Fake Like Me by Barbara Bourland
In this atmospheric thriller, an unnamed painter is on the cusp of a career-making show when a studio fire destroys her entire body of work. Desperate to recreate her paintings in just three months without her gallerist’s knowledge, she begs her way into Pine City, an exclusive artist’s colony in upstate New York best known as the site of legendary performance artist Carey Logan’s suicide. Assigned to her former studio, the painter discovers that not all is as it seems at Pine City and begins to wonder what really happened to Carey. Fake Like Me stands out for being a twisty page-turner and a haunting meditation on identity, authorship, and authenticity.
An Artist of the Floating World by Kazuo Ishiguro
In this enigmatic novel set in post-World War II Japan, aging artist Masuji Ono reflects back on the course of his life, from his days as a painter of “the floating world”—a nocturnal realm of pleasure and entertainment—to his complicity in the imperial movement that led Japan to side with the Nazis (as a young man, Ono created propagandistic art for the far-right regime). Like Ishiguro’s The Remains of the Day, this novel is a masterclass in unreliable narration.

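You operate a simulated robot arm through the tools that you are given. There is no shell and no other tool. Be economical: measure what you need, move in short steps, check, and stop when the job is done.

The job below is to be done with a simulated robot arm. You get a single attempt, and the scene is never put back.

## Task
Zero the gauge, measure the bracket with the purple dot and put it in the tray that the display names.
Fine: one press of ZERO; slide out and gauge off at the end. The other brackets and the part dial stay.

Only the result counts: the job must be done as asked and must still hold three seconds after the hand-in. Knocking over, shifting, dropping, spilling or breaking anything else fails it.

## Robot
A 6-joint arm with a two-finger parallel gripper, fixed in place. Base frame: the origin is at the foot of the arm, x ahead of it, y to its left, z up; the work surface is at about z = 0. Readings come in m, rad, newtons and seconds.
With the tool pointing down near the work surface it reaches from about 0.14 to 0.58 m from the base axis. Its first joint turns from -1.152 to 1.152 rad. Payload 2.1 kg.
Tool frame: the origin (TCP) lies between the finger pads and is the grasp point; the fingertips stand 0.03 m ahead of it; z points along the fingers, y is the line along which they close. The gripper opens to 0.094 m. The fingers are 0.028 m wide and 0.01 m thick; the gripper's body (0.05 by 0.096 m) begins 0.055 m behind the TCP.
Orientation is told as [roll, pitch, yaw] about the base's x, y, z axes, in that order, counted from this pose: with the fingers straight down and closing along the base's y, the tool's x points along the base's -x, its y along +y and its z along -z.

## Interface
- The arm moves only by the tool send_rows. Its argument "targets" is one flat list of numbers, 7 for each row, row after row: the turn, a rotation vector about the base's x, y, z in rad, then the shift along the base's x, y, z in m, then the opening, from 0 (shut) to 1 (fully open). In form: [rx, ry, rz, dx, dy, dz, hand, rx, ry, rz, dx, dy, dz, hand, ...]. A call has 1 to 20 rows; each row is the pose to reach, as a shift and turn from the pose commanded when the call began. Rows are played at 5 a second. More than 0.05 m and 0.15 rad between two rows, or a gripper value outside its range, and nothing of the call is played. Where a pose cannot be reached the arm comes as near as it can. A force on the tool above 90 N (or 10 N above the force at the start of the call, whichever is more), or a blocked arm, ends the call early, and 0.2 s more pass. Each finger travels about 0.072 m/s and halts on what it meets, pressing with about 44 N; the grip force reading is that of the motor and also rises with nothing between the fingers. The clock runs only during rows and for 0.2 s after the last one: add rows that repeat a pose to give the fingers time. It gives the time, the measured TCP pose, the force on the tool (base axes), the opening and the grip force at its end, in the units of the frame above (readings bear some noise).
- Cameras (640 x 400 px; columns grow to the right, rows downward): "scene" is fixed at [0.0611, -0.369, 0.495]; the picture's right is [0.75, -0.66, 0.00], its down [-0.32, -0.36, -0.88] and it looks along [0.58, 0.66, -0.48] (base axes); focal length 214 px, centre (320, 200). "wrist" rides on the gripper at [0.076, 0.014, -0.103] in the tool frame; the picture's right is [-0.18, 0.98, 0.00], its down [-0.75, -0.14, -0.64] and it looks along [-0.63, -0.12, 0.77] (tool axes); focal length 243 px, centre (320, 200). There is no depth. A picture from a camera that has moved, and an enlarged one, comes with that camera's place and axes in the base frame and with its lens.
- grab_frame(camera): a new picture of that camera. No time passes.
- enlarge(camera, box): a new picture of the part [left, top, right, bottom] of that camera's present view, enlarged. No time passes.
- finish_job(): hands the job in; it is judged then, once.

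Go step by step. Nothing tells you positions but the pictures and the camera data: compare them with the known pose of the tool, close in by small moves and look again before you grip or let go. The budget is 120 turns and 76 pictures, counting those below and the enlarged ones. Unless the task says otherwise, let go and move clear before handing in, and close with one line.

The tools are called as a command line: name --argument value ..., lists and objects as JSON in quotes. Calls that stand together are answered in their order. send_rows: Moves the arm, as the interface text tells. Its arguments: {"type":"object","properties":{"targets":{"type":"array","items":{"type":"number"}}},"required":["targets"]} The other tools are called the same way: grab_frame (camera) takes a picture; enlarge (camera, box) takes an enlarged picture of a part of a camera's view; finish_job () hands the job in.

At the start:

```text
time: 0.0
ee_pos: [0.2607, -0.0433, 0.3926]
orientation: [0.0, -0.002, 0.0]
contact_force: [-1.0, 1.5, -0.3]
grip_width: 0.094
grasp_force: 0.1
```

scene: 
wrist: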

So Much Blue by Percival Everett
This novel follows Kevin Pace, a middle-aged abstract painter, through three interconnected storylines. In the present-day narrative, Kevin works on a new painting, one he won’t let anyone see—not even his wife and children. The two other storylines concern an affair Kevin had ten years prior with a young watercolorist in Paris and a trip to war-torn El Salvador that he took as a young man in the 1970s to search for his best friend’s brother, a drug dealer gone missing. So Much Blue is insightful, funny, and sad, and it is ultimately concerned with the sacrifices Kevin has made in the pursuit of an artistic life.